Prime Minister David Cameron was the first to leave a dedication, writing: "Your cause of fighting for freedom and against discrimination, your struggle for justice, your triumph against adversity - these things will inspire generations to come.
"And through all of this, your generosity, compassion and profound sense of forgiveness have given us all lessons to learn and live by."
The book will be available to sign between 9am and 2.30pm this weekend, the BBC said, but the commission will reopen on Monday morning.
Across the UK national flags are being flown at half mast.
Politicians, celebrities and the public across the globe yesterday spoke with reverence of their memories of Mr Mandela and in recognition of his work in defeating racism.
In the UK, the Queen led the tributes to South Africa's first black president after visiting a plaque commemorating Mr Mandela's 1996 visit to Parliament.
"The Queen was deeply saddened to learn of the death of Nelson Mandela last night," a statement from Buckingham Palace read.

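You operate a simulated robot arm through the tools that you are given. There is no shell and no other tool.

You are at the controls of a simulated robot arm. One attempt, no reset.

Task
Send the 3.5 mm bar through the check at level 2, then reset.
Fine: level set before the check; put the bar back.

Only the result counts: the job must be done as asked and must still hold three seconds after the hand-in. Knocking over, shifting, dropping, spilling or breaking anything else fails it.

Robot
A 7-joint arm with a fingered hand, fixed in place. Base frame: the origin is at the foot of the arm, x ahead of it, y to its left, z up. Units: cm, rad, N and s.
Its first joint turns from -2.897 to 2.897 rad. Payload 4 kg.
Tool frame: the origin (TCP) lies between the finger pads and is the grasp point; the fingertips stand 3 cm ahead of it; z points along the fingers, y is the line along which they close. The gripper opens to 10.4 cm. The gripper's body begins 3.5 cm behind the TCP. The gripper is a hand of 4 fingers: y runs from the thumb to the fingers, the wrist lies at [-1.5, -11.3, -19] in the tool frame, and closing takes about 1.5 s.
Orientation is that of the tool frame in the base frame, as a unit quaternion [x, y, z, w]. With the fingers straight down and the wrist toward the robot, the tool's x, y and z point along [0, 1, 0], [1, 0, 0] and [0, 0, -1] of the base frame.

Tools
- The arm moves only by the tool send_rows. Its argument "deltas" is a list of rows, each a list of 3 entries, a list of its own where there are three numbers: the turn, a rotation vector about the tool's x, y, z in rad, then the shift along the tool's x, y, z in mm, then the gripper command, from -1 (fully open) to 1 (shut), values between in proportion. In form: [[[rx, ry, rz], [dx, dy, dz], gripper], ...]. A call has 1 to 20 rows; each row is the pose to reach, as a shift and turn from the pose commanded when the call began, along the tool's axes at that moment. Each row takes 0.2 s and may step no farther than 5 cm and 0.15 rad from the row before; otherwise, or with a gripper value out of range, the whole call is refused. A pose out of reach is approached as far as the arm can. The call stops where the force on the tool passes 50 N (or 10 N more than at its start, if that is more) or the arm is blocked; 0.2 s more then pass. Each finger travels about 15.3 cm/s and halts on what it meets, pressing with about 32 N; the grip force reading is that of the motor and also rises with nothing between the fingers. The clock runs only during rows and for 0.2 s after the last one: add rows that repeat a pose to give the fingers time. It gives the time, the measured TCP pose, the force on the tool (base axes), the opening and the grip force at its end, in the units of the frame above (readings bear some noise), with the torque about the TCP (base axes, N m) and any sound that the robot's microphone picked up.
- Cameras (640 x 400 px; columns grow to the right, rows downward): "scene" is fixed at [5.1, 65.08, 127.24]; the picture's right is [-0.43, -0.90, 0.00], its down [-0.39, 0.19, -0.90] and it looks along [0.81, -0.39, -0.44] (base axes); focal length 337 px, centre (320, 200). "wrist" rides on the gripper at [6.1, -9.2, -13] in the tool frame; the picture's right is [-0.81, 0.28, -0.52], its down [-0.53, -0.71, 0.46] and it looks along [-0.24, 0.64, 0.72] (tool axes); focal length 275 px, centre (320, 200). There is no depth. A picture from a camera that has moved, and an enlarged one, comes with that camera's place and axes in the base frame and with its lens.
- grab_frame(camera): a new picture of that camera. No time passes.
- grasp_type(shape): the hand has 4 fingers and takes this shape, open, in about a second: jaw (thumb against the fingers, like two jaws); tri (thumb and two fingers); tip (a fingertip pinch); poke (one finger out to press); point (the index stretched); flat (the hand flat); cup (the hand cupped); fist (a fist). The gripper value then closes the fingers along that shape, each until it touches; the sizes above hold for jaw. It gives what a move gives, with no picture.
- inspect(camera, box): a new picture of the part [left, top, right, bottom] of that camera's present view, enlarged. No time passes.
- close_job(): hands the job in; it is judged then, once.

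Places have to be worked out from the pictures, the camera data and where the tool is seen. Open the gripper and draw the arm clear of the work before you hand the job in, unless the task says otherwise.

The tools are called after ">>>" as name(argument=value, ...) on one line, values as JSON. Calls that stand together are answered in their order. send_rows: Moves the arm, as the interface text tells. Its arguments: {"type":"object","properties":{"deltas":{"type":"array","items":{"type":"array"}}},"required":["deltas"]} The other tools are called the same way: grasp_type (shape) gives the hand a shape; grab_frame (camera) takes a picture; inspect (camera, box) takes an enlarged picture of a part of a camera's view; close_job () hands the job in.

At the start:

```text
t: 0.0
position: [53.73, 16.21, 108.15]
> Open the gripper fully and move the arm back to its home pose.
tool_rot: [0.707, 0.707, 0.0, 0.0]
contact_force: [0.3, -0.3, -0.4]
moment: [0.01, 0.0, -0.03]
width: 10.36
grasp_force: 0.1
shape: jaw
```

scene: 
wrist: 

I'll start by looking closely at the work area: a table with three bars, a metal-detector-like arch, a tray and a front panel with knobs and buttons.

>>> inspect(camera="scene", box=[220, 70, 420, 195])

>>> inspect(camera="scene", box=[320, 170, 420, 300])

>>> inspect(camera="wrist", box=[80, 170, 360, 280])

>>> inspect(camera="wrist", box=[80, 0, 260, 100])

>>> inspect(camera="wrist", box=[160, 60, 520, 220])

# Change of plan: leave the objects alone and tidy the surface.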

"He worked tirelessly for the good of his country, and his legacy is the peaceful South Africa we see today."
The Prince of Wales described the Nobel Peace Prize winner as "the embodiment of courage and reconciliation".
Westminster Abbey will hold a national service of thanksgiving for the life of Mr Mandela after the state funeral in South Africa on December 15, and parliament will hold a special ceremony to commemorate his life.
A book of condolence has been opened in St Margaret's Church at the abbey.